Michelle Pitts, Farzad Rahnema
Nuclear Science and Engineering | Volume 140 | Number 3 | March 2002 | Pages 241-266
Technical Paper | doi.org/10.13182/NSE02-A2259
Articles are hosted by Taylor and Francis Online.
The number of spent nuclear fuel assemblies taken from nuclear power plants and to be stored in existing storage pools is increasing. Therefore, there is a need to optimize the storage configurations. The computer codes and cross sections used to analyze proposed storage configurations must be validated through comparison with experimental data. Restrictive values of ksafe, caused by limited data, can prevent optimal storage utilization. As a collaborative effort between Westinghouse Safety Management Solutions, Oak Ridge National Laboratory (ORNL), Georgia Institute of Technology, and the University of Missouri Research Reactor (MURR), more than 120 experiments were performed using four highly enriched MURR fuel assemblies. The 252Cf-source-driven noise analysis technique developed at ORNL was used as the measurement method for these experiments. This method is based on calculating a specific ratio of measured auto-power and cross-power spectral densities. Twenty-two unique configurations from the MURR experimental program were analyzed for benchmarking purposes.These subcritical experiments were described and analyzed in this paper to provide new measurements to increase the amount of data available for benchmarking criticality codes and cross sections for systems that are far from critical (keff < 0.9).All aspects of the experimental apparatus designed for the experiment program are thoroughly described to enable calculational modeling. Measured and calculated results for the 22 configurations of interest are given. Thorough perturbation studies on measurement uncertainties (e.g., fuel spacing and composition) were performed to determine the uncertainty on the ratio and keff values.
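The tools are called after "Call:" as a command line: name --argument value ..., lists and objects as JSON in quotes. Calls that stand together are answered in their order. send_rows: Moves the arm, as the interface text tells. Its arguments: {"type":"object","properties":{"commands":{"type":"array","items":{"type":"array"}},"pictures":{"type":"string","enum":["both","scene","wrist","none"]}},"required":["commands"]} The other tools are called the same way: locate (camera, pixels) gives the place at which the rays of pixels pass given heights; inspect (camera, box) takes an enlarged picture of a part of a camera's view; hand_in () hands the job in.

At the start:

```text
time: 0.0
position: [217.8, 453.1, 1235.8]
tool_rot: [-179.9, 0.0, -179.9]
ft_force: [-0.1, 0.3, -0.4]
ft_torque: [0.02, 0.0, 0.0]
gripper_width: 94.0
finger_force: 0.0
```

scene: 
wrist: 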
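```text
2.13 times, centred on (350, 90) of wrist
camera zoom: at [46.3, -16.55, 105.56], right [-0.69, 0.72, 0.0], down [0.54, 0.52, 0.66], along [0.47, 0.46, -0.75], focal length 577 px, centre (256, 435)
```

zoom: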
Inferred keff values ranged from 0.648 ± 0.005 to 0.860 ± 0.006. A simplified benchmark model is described that consists of the four fuel assemblies, four 3He detectors, detector drywells, and the water reflector. For these measurements, the calculated ratio and keff values agreed with the measurement results within the measurement uncertainty. All of the analyzed configurations were considered acceptable for validation of computer codes and cross sections.